→ **What is needed**
Return each line containing the string "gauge".

→ **Dataset excerpt**

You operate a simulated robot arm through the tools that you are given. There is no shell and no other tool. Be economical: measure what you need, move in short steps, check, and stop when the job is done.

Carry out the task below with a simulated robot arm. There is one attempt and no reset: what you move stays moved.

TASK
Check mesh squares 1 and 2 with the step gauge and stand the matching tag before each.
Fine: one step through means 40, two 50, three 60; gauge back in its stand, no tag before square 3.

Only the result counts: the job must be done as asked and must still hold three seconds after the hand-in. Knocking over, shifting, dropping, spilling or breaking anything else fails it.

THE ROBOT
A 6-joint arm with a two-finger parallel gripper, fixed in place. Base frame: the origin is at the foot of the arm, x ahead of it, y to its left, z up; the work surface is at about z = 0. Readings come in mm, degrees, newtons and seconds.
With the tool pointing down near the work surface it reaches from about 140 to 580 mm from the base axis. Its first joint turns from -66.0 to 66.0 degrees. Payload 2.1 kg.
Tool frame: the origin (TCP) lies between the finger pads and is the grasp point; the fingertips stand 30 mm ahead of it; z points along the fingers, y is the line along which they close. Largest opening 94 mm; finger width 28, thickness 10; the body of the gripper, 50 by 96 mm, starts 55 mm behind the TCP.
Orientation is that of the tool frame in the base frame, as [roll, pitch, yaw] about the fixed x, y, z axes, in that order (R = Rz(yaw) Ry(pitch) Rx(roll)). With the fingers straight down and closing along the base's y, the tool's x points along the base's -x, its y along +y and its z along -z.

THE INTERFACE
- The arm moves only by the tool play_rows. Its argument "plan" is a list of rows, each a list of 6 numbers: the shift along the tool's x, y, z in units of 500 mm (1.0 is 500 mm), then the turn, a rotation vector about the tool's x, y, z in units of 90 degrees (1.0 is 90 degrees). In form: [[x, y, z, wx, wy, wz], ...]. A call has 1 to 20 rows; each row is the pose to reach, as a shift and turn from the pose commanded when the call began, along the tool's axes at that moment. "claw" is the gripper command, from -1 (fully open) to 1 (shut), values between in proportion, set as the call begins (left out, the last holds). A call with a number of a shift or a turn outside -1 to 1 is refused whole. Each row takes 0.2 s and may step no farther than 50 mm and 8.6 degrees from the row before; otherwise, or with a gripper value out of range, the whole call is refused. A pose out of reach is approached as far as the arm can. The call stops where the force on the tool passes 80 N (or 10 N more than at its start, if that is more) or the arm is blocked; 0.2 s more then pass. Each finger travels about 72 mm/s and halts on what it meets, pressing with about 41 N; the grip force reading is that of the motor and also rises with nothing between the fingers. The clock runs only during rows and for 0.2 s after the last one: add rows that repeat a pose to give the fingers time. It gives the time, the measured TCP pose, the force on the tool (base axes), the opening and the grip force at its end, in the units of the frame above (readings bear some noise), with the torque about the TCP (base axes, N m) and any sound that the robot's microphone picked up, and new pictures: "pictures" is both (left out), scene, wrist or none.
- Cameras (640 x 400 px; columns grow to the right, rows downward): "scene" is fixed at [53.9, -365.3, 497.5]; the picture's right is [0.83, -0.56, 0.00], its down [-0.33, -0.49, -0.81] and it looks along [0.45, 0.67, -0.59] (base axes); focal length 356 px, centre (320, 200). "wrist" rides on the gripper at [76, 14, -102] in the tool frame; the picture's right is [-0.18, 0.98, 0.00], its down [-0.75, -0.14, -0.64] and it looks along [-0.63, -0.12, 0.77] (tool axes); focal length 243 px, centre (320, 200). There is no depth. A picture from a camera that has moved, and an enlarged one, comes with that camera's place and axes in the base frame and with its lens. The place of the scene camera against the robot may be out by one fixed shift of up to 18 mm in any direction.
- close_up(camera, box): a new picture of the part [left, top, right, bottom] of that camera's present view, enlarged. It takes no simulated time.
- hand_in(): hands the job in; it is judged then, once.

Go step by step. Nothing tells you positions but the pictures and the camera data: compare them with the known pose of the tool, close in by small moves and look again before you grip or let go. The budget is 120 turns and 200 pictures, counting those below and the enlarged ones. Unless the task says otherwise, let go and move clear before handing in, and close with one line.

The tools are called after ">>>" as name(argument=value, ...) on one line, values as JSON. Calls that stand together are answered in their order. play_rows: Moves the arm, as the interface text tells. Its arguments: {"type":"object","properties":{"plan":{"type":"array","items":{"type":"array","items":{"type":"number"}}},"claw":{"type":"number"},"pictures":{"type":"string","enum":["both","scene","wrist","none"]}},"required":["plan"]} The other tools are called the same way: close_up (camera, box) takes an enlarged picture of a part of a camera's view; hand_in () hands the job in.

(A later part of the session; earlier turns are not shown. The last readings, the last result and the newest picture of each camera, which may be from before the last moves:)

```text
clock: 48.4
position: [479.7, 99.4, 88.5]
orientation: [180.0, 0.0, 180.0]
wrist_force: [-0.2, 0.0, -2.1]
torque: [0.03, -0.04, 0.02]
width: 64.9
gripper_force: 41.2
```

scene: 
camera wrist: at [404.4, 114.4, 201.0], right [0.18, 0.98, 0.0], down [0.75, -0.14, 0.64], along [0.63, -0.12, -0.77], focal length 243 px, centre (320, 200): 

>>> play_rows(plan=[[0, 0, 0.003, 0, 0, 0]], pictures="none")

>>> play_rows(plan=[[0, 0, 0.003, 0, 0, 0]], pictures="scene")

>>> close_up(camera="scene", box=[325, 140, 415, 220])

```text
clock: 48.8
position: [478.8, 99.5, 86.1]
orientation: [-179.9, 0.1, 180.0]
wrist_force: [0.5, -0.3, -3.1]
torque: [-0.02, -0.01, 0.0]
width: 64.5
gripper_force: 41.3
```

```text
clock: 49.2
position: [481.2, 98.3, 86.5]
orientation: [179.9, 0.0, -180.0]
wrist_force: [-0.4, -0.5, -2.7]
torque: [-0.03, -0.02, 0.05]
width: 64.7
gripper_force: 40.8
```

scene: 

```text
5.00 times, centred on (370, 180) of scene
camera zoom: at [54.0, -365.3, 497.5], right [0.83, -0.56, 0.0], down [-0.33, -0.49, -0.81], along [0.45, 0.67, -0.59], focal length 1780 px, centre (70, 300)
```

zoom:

→ **Exercise response**
Check mesh squares 1 and 2 with the step gauge and stand the matching tag before each.
Fine: one step through means 40, two 50, three 60; gauge back in its stand, no tag before square 3.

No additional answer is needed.